I typically can’t watch Dancing With Them There Stars because it, literally, makes me want to force myself to try back-flips for the first time on the edge of the roof of my apartment building all whilst pigeons do Shasta McNasty on me and little girls repeatedly try to kick me in the Ding Ding. Have I said too much?
This week, however, I’m able to watch my little Oddy Pats dance her teeth off to the theme song of, you guessed it, The Hills. Somewhere in the jungle of Costa Rica, Heidi’s almost-H’s are rolling over in their reality stars of yesteryear grave.
The main judge, you know, the one who looks like the old man pedophile on Family Guy is doing some montage to all of Audrina’s wondrous dancing moments. And then. He says it. He says what no person on television, the education system, or corporate America has ever said about Audrina Francis Elizabeth Patridge. He said, “…and she’s got real talent!” Really, old man? Really? I can’t believe comments like this are happening right now and Lauren’s not even here. It just seems so selfish. You’re selfish, you’re self-centered. All you care about is yourself.

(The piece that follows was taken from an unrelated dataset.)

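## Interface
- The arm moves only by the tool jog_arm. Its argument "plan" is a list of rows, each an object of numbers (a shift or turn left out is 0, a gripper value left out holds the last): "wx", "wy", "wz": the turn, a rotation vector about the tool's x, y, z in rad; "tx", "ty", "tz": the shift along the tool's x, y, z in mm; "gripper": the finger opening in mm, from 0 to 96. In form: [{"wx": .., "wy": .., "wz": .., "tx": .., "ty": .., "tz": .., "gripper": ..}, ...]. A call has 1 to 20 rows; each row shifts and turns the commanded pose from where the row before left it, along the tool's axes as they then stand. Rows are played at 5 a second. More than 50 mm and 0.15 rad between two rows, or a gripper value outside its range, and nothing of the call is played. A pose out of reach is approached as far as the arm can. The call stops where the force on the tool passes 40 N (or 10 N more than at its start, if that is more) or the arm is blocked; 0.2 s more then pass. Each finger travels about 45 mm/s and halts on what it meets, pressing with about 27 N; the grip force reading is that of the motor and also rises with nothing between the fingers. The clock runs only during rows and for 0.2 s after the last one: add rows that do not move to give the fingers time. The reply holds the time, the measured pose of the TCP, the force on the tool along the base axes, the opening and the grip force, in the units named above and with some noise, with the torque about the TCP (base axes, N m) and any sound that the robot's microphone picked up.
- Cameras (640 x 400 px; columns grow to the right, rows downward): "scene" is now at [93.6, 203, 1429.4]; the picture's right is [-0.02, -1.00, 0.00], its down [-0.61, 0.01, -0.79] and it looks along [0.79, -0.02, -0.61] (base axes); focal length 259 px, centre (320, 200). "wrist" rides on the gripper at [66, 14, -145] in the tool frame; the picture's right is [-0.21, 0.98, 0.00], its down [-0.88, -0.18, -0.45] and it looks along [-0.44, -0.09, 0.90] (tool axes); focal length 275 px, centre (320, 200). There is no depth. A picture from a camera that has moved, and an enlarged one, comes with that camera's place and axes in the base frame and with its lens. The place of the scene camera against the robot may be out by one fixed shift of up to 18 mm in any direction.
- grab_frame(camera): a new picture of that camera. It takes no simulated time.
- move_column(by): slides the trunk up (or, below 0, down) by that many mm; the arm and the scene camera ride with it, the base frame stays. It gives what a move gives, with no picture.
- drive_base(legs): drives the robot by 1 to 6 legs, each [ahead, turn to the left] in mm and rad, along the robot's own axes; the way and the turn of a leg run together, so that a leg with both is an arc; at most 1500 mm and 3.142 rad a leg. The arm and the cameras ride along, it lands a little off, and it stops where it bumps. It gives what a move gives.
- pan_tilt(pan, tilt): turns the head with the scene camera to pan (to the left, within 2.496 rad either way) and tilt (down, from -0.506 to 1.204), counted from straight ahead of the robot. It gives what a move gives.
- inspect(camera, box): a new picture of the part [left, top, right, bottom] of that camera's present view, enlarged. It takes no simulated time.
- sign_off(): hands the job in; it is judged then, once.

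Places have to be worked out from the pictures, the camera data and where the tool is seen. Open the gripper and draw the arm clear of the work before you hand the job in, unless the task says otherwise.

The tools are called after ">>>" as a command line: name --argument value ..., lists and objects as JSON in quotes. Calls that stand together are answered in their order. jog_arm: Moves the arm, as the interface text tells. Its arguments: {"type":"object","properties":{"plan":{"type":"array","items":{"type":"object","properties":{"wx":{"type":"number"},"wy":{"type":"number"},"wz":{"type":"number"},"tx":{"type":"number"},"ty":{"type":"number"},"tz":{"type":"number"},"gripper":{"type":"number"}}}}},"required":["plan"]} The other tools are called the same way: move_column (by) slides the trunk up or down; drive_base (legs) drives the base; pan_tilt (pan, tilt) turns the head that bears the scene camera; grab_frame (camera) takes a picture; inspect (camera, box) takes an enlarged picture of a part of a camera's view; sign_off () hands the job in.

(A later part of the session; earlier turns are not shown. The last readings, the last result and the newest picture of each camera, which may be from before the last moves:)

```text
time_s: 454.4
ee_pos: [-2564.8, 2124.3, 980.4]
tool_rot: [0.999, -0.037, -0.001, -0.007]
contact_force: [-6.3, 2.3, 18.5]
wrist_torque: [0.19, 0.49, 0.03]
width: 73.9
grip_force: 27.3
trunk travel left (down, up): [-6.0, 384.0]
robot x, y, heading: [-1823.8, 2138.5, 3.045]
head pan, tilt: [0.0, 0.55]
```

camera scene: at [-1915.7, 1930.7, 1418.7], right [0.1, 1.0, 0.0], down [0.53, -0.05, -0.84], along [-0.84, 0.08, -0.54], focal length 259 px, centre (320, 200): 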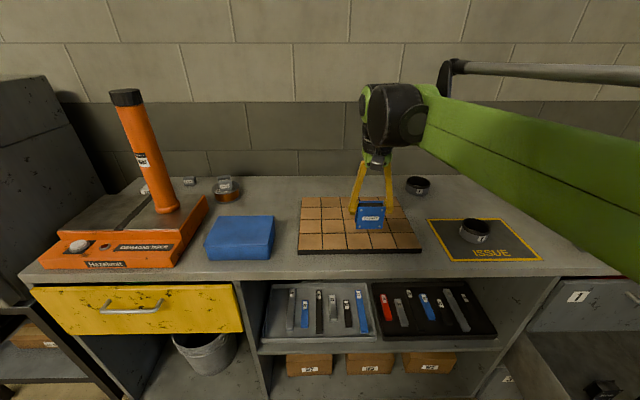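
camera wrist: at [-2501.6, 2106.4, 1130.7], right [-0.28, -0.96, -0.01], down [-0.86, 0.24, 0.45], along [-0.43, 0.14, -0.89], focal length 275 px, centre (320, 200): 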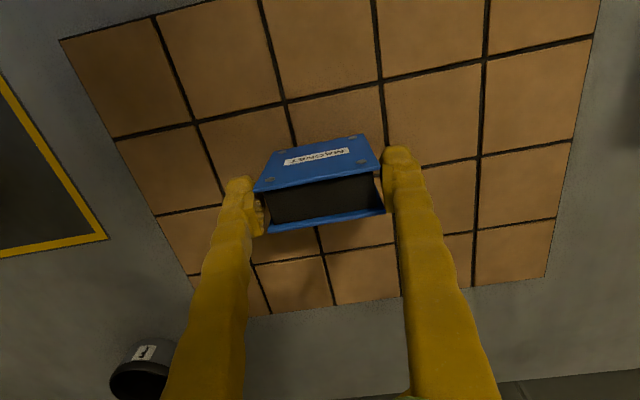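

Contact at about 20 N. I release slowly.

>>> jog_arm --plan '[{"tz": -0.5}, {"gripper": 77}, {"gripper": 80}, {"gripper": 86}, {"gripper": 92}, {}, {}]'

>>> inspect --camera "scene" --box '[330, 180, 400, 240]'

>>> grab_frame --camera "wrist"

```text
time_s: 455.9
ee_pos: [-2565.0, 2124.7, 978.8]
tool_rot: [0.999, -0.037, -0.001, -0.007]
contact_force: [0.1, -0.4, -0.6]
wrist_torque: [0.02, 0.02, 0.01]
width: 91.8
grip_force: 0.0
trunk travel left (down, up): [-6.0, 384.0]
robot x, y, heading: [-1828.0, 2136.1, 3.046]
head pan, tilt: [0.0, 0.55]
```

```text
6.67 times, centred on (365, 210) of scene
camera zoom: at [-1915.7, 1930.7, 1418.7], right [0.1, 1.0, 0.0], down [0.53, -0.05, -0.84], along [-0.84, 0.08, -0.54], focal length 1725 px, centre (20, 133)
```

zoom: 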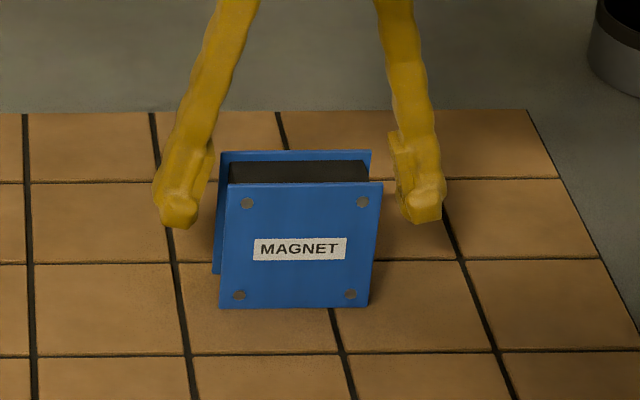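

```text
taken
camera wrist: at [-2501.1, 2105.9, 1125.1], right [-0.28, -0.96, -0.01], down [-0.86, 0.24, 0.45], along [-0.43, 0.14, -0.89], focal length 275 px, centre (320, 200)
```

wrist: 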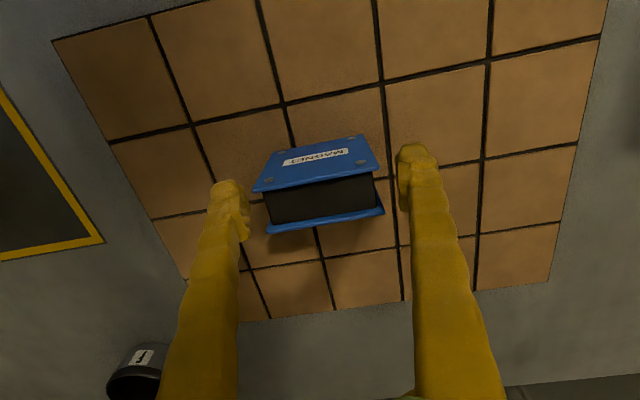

For me, the best part of all of this was in the pre-dance interview when Audrina was wearing her standard nasty knit hat/beret. Brilliant. It’s like all my Hills memories are coming right back to me. I’m just waiting for Justin Bobby to come crashing into the studio with his motorcycle and silver sparkly disco-ball helmet. Eh, maybe next time.
Now it’s time for her dance. Well, looks like we don’t have to worry about interpretive dance or symbolism because they are literally starting the dance the way Audrina was “randomly discovered” on said Hills by sitting her on a lounge chair under an umbrella…in a bikini. The only difference from then as opposed to now is double the rack and half the teeth. Also, Audrina is apparently draped in LC’s meat-curtains so I guess there was some symbolism tossed in there after all.
They totally should have had Heidi running in the background chasing seagulls with her arms flailing about whilst Spencer/Steve Sanders recorded it all with his “cam-corder.” Also, I’m not even sure why The Hills didn’t just use Teefs Pats dancing for their intro as she is now, like an angel. An angel who is dead behind the eyes. An angel who may or may not be part of the living. An angel who keeps spreading her legs and leaning forward with her rack-attack almost dangling in the wind. An angel.
In the end the judge who is borderline a registered sex offender told Audrina to not be plastic, but be fantastic. Can you deduct points for plastic parts? If so, deduct 4.
Oddy Pats scored a 23. I don’t know what that means. The end.
Breaking: Alert IBBB reader and TV screen picture taker, Lisa, emailed me to let me know that Maci and Kyle from Teen Mom were in the crowd sans Bint-Lee. Seriously, how did these two make it into the crowd but Amber and her “sexy dancing” didn’t?! I demand a recount…if it’s one of those situations.